Nestle forms $7.15bn ‘global coffee alliance’ with Starbucks

Nestle is set to pay Starbucks $7.15bn (c.£5.2bn) in a new licensing arrangement.

The eight-figure deal will give the the world’s biggest food and drinks company the right to market Starbucks coffee at retail outlets outside chain’s own cafes.

Starbucks-branded products such as coffee beans and ground or instant coffee will now be more widely available, as Switzerland-headquartered Nestle uses its international distribution network to market Starbucks products globally.

Nestle confirmed that as part of the deal, 500 Starbucks employees are transferring to its business but will continue to be based at the coffee company’s longtime HQ in Seattle.

According to the BBC, the deal is part of new Nestle boss Mark Schneider’s strategy of boosting profits through expansion.
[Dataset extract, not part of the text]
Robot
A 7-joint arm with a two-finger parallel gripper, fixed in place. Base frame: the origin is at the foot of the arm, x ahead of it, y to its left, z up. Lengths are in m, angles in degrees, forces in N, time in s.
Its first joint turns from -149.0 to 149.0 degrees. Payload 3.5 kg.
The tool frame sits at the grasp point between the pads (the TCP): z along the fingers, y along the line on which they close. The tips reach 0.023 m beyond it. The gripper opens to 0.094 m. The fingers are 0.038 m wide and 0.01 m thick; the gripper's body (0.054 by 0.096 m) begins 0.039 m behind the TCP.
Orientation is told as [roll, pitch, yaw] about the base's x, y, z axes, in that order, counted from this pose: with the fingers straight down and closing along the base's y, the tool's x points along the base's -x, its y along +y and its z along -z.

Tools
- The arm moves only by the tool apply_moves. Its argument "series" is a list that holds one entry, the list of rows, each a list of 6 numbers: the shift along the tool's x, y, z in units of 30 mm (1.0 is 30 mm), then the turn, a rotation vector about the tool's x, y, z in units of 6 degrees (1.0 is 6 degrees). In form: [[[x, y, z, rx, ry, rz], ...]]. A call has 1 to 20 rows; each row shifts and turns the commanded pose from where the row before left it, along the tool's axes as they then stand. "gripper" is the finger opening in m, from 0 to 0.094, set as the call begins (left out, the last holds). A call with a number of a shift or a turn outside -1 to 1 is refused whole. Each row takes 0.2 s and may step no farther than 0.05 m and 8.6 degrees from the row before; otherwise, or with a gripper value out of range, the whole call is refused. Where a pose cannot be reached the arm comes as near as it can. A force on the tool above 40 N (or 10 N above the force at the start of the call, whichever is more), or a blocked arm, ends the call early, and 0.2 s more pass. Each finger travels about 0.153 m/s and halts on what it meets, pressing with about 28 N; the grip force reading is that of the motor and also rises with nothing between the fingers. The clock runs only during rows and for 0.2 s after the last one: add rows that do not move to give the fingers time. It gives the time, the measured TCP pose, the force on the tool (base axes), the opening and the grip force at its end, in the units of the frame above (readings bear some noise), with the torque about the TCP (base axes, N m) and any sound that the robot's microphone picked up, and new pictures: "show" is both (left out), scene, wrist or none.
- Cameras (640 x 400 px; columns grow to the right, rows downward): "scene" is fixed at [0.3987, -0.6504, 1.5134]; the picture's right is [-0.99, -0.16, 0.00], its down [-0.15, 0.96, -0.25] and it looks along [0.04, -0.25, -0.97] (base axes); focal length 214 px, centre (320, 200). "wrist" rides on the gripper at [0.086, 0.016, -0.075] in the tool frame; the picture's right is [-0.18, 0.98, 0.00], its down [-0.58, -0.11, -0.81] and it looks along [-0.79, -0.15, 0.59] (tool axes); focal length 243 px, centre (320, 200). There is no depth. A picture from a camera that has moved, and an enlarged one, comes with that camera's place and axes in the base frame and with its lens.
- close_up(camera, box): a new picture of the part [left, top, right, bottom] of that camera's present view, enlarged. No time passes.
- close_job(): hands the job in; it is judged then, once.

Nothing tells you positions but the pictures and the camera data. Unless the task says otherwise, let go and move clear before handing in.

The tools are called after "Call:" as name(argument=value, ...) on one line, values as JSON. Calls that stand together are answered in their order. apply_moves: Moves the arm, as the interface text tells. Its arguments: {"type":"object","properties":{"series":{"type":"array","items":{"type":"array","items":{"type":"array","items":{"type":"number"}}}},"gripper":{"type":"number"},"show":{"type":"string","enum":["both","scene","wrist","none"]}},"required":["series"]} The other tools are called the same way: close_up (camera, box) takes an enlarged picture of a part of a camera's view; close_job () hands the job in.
Starbucks chief exec Kevin Johnson, who calling the arrangement a “brand amplifier”, said: “This global coffee alliance will bring the Starbucks experience to the homes of millions more around the world through the reach and reputation of Nestle.”

Nestle paid around $425m last year for a 68% stake in California-based Blue Bottle Coffee, which sells coffee online and boasts shops in the US and Japan.

In April, the firm completed the sale of its US sweets and chocolate business to Nutella maker Ferrero Group for around £1.9bn.